A Brief History of
This Magazine
For five glorious years, The Fessenden Review bemused literary America. As we said in one of the issues of the magazine, "What we do is not namby-pamby stuff." Our reviews were the subject of articles by media writers at The Washington Post, The Los Angeles Times, The San Francisco Chronicle, and on National Public Radio --- among others.

Michael Parrish, editor of the Los Angeles Times Magazine said, "I don't know how you do it. We love The Fessenden Review." Pat Farren of Peacework, said, "It has to be the most compelling, outrageous, readable review of books there is."

Judson Jerome, late editor of Poet's Market said, "A lively and highly original publication." Writer Herbert Gold said, "I enjoy your quirky take on things, although you don't seem to review my books."

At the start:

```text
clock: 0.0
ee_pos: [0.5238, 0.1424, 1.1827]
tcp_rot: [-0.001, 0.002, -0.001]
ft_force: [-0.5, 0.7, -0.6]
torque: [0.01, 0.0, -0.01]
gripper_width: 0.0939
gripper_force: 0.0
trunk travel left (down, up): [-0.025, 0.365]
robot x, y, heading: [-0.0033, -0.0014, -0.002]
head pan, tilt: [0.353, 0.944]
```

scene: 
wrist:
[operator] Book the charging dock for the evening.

The editor-in-chief of G. P. Putnam's Sons wrote, "Great balance to the New York Times Book Review." Patricia Holt, book editor of The San Francisco Chronicle said, "I love your magazine."

The late Max Lerner said, "The reviews break all conventions and are the stuff of life." Howard Junker of ZYZZYVA said "It's a strange and terrific review..." Gary Indiana called it "A New York Review of Books for the living."

Other encomiums came in from The Bloomsbury Review, The New England Review/Bread Loaf Quarterly, Yellow Silk, The Generalist, Writer's Digest, Broadcasting Magazine, The Sun, American Libraries, and Daedalus. And, of all people, Norman Mailer said, laconically, "It's worth having around."

From the many letters that came to the magazine, we suspect this affection had much to do with the fact that our writings were unashamedly honest, crusty, and, at times, downright quirky. We reviewed books as they should be reviewed: with wit, humor, insight and unflinching zeal. If we encountered a book that was sappy and boring, yet being undeservedly lauded by the pendragons of New York's Literary Set, we were quick to say so.

We regularly lambasted many of the dubious stars of the East Coast Publishing Establishment --- so much so that we were accused of being juvenile, self-serving, overbearing, judgmental, and "unremittingly meretricious." We admitted to all these charges, for ours was a reaction --- long-overdue --- to those who have for so long squatted on the body of American letters.

Still and however, we weren't there just to pillage and plunder. We also sought to bring to the world obscure and unknown publishers and writers. The Fessenden Review featured scores of books that were being ignored because they had been issued by small operations with minimal budgets, or by university presses. We felt it our duty to support those who did not have the financing for huge printings, garish mailings, and fancy-dan advertising blitzes.

We also paid serious attention to books that were self-published, being mindful of the fact that the novels of Virginia Woolf, the poems of Walt Whitman, the poetry and art of William Blake, the writings of Gogol, Bukowski, Orwell, Keats, Melville, Yeats, Pound, Henry Miller, Upton Sinclair, and William Morris had all been first published in so-called "vanity editions."

§   §   §

Unfortunately, after five years, the Reginald A. Fessenden Educational Fund --- the founding publisher of The Review --- ran out of money, and so we took our sad leave. We did so, however, shaking our fists at the sky, and vowing, some day, to return. That day has arrived.

Because of the economics of the cathode ray tube vs. paper, electronic imagery vs. ink printing, the World Wide Web vs. web press, we have been able to reactivate The Review here. However, because the name The Fessenden Review was constantly being misspelled, and because we spent altogether too much time explaining the source of the name (Reginald A. Fessenden was an obscure radio pioneer out of turn-of-the-century Canada) we have chosen to rechristen the magazine as The Review of Arts, Literature, Politics, and the Humanities, or, more succinctly, if not more vulgarly,

RALPH.

We are especially taken with this nickname --- a fine, tacky phrase out of the 50s. To ralph means, in medical terminology, to toss one's cookies. If we were to say that the magazine should have its readers doing just that, it might be self-serving, if not inaccurate. But we like the hint of vulgarity being brought to the otherwise sententious world of publishing, letters, poetry, literature, literary arts, and artistic reviews.